##### Page extract #####

E’ possibile pretendere di adottare una visione più ampia, più moderna e soprattutto etica della cultura e della scienza considerando la cultura bene comune, che pure non vuol dire rifiutare la contaminazione tra pubblico e privato, tra cultura ed economia.  A tal fine è consentito sperare in una riforma delle istituzioni preposte alla gestione del patrimonio culturale immateriale DEA che sappia apprezzare il contributo degli esperti, che spesso hanno dato molto ricevendo in cambio poca considerazione e l’esclusione dal mondo accademico e che oggi stanchi di non essere ascoltati, comunque continuano nel tentativo di tramandare i loro saperi con la speranza che questo sistema-paese possa concedere finalmente ai giovani, formatisi per questa “missione”, di continuare ad offrire le proprie capacità al fine di consolidare il rispetto reciproco che sta alla base delle alterità culturali. Io sono perché tu possa essere…

A. Colucciello

Pubblicazione Ecomuseo – 3° Ed.

#####

:: Aim of the task ::
Repeat the page extract that opens with "E’ possibile pretendere" in full.

##### Records provided #####

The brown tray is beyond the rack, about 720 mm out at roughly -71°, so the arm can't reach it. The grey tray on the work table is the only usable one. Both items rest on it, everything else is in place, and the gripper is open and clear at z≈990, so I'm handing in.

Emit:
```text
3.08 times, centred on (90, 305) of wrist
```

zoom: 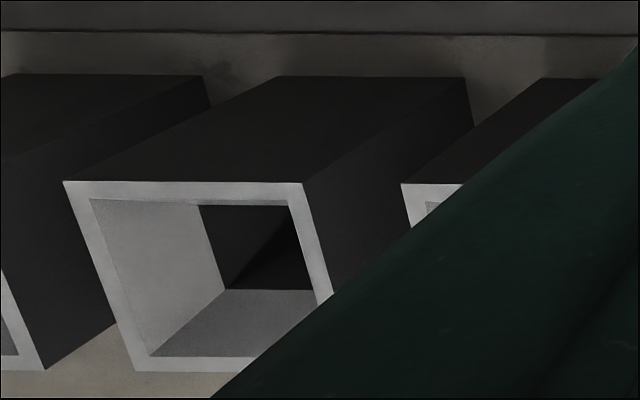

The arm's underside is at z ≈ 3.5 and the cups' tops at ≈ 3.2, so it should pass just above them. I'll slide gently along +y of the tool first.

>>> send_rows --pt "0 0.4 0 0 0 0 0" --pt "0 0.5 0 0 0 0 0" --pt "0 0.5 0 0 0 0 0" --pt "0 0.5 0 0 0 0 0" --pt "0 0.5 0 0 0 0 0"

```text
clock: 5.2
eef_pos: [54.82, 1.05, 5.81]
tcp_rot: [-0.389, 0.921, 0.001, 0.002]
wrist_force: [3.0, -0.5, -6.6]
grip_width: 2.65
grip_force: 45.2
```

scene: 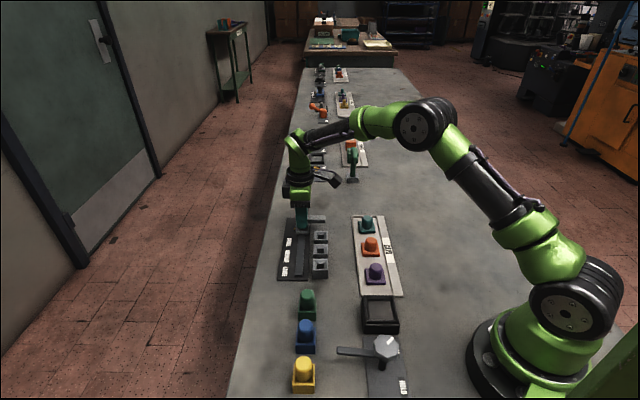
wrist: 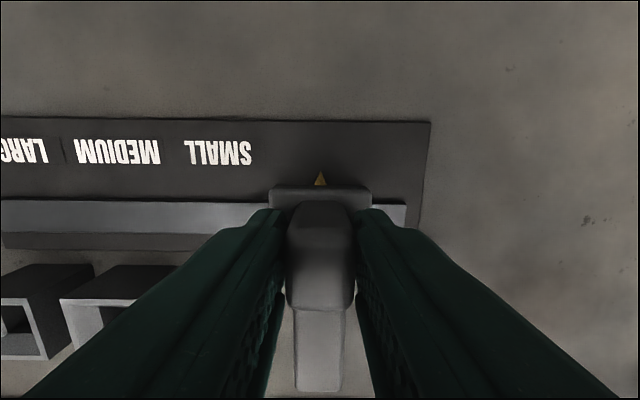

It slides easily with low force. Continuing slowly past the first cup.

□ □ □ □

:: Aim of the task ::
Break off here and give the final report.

#####

:: Final result ::
E’ possibile pretendere di adottare una visione più ampia, più moderna e soprattutto etica della cultura e della scienza considerando la cultura bene comune, che pure non vuol dire rifiutare la contaminazione tra pubblico e privato, tra cultura ed economia.  A tal fine è consentito sperare in una riforma delle istituzioni preposte alla gestione del patrimonio culturale immateriale DEA che sappia apprezzare il contributo degli esperti, che spesso hanno dato molto ricevendo in cambio poca considerazione e l’esclusione dal mondo accademico e che oggi stanchi di non essere ascoltati, comunque continuano nel tentativo di tramandare i loro saperi con la speranza che questo sistema-paese possa concedere finalmente ai giovani, formatisi per questa “missione”, di continuare ad offrire le proprie capacità al fine di consolidare il rispetto reciproco che sta alla base delle alterità culturali. Io sono perché tu possa essere…

A. Colucciello

Pubblicazione Ecomuseo – 3° Ed.